==== Data excerpt ====

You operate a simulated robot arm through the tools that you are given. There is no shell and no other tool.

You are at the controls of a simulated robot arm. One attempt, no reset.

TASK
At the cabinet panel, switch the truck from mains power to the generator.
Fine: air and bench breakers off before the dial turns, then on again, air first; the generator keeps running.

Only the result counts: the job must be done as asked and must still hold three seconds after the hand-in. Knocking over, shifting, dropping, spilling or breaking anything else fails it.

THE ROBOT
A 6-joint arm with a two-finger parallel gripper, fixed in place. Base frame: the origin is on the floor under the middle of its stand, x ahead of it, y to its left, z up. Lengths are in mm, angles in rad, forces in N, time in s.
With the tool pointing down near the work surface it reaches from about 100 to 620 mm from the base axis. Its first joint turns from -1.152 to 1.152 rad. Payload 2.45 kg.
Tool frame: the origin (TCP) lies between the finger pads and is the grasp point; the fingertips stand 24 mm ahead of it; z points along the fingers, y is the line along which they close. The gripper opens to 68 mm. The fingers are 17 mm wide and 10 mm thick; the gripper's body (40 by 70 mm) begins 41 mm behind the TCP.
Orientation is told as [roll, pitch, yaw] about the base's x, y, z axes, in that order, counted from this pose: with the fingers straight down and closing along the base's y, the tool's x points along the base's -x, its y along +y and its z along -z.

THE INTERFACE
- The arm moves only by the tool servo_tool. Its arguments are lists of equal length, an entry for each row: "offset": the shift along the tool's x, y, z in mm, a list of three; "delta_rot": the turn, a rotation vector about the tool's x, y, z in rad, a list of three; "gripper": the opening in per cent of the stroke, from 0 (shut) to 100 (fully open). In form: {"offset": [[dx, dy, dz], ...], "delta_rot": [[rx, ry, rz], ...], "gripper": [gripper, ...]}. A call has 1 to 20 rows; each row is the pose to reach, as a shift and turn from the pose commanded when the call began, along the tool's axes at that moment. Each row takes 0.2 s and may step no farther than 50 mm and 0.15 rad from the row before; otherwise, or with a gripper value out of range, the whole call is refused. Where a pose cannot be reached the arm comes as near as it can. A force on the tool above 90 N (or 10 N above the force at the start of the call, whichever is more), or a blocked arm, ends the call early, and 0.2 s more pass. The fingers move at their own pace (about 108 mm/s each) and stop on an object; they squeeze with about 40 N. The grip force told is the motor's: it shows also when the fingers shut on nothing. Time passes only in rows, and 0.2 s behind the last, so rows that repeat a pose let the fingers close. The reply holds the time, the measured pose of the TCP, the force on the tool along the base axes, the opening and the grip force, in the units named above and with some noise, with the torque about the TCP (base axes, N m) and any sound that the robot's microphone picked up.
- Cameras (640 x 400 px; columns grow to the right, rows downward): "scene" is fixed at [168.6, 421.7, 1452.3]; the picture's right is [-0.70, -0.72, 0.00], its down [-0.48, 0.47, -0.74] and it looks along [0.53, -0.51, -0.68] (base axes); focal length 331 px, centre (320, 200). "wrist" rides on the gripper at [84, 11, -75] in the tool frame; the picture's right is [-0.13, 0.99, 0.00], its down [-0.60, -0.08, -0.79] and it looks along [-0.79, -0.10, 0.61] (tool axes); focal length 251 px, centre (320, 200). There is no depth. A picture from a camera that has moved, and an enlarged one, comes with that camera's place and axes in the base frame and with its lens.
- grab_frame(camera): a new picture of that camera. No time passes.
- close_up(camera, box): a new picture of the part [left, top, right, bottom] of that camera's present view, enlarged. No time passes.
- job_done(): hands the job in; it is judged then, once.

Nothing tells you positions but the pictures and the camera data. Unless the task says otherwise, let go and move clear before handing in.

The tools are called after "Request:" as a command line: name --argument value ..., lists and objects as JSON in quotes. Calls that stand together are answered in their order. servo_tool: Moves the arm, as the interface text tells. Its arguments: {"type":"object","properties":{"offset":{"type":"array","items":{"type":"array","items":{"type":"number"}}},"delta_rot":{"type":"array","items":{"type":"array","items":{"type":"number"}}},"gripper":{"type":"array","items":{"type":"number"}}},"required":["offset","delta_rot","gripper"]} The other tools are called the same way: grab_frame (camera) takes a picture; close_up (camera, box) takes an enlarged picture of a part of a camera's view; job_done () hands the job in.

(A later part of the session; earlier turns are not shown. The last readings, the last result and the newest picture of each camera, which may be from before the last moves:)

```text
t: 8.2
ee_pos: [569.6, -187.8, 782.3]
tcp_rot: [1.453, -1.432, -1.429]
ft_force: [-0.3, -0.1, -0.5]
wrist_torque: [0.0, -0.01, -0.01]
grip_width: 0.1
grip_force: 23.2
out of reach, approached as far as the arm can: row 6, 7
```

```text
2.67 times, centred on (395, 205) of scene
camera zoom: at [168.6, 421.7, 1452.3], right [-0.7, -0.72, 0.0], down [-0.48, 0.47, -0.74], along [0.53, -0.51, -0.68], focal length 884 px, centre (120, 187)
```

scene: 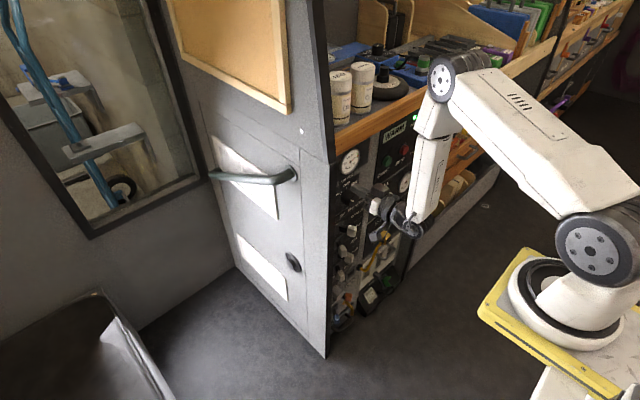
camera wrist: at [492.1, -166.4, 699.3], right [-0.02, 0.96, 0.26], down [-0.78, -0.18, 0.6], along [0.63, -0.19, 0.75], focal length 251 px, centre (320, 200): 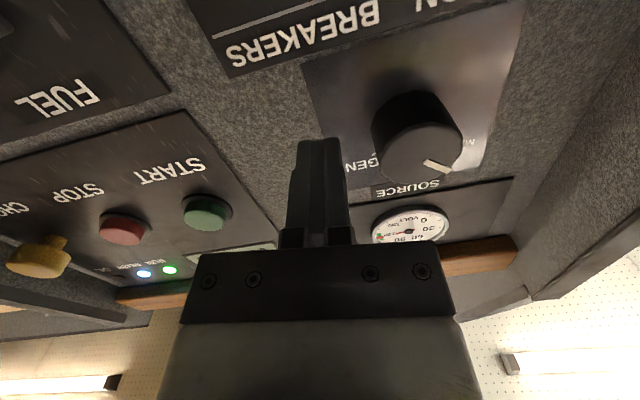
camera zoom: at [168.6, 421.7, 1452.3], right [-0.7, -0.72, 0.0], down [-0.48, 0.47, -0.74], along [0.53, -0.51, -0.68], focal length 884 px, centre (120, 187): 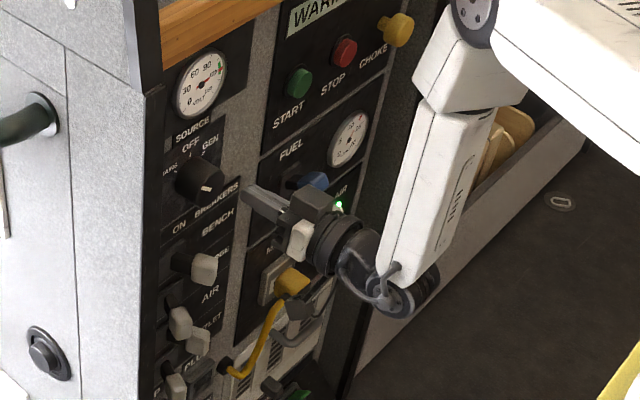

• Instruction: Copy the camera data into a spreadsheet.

====

• Instruction: Find every line with "first" in the listing and state how many there are, nothing else.

• Task response: 2